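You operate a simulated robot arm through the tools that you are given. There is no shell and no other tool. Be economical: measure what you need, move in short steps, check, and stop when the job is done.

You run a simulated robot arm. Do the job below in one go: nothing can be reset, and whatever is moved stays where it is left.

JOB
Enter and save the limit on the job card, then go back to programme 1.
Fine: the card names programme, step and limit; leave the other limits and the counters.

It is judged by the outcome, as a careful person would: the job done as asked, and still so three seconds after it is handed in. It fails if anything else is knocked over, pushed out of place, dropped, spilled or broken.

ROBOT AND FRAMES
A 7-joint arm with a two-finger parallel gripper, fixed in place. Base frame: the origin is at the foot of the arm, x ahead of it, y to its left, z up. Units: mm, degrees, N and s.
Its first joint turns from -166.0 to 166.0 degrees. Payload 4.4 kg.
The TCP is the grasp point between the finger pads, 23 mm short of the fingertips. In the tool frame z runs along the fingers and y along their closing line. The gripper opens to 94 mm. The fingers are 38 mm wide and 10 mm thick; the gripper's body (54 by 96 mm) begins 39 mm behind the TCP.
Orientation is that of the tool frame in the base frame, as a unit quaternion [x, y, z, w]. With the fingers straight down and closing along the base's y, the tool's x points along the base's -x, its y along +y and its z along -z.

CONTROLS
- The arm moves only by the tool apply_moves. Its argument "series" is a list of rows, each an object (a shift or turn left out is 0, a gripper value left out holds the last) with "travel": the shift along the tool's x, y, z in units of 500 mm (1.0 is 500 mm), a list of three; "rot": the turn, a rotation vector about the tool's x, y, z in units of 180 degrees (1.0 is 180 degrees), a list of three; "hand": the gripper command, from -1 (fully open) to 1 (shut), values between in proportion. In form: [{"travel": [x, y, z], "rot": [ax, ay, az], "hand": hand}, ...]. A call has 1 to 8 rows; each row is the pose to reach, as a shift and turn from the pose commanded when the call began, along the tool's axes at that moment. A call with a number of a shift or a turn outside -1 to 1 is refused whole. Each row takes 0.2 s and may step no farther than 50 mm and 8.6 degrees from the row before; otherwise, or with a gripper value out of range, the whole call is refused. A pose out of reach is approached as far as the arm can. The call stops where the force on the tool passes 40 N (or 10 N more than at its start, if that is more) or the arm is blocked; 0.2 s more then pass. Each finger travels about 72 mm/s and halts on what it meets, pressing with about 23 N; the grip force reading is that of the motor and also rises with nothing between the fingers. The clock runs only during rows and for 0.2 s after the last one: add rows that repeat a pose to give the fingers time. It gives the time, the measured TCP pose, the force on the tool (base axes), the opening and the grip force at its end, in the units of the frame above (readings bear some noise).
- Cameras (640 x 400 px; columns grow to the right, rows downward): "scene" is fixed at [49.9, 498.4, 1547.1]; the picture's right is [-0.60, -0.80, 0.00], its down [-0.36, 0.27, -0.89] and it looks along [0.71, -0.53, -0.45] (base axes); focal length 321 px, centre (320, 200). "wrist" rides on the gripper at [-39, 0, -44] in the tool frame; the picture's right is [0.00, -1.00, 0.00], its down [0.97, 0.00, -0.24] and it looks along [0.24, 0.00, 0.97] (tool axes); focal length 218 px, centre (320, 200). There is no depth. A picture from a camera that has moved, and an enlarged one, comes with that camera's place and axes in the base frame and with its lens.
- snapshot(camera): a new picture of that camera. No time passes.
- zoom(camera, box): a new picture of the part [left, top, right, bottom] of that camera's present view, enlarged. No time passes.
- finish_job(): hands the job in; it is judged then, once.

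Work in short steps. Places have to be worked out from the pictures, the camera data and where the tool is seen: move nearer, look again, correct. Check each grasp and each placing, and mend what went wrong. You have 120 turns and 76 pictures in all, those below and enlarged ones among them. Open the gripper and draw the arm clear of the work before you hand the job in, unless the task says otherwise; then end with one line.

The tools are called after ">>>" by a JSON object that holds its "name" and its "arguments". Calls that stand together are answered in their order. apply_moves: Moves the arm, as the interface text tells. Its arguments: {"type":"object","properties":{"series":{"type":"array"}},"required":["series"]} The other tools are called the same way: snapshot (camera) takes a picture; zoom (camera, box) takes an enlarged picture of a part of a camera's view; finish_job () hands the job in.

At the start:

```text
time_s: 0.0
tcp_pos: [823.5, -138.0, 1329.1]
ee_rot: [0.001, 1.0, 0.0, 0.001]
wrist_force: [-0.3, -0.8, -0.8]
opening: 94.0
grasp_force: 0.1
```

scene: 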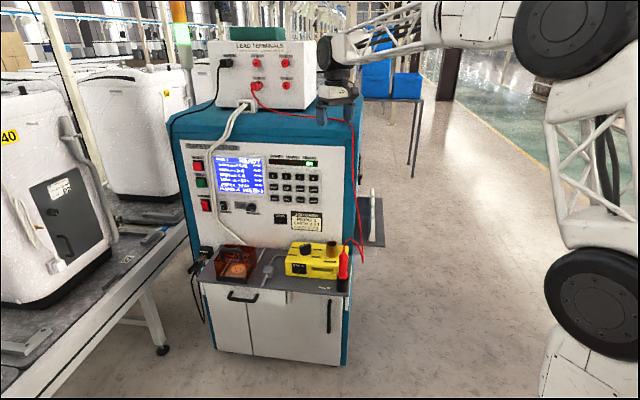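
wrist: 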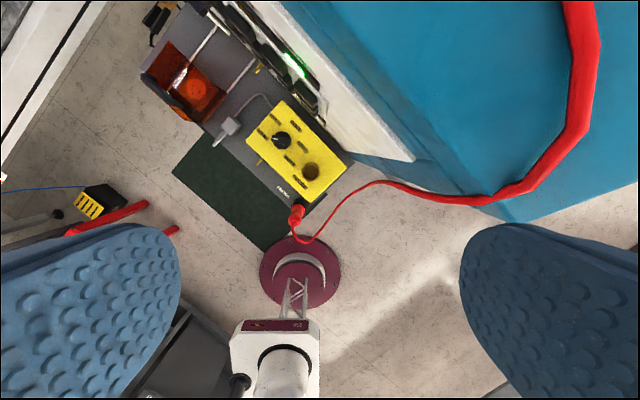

● Written problem: Write out, exactly as they stand, the lines from the one containing "- zoom(camera, box): a" through the one containing "Work in short", both ends included.

● Expected output:
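- zoom(camera, box): a new picture of the part [left, top, right, bottom] of that camera's present view, enlarged. No time passes.
- finish_job(): hands the job in; it is judged then, once.

Work in short steps. Places have to be worked out from the pictures, the camera data and where the tool is seen: move nearer, look again, correct. Check each grasp and each placing, and mend what went wrong. You have 120 turns and 76 pictures in all, those below and enlarged ones among them. Open the gripper and draw the arm clear of the work before you hand the job in, unless the task says otherwise; then end with one line.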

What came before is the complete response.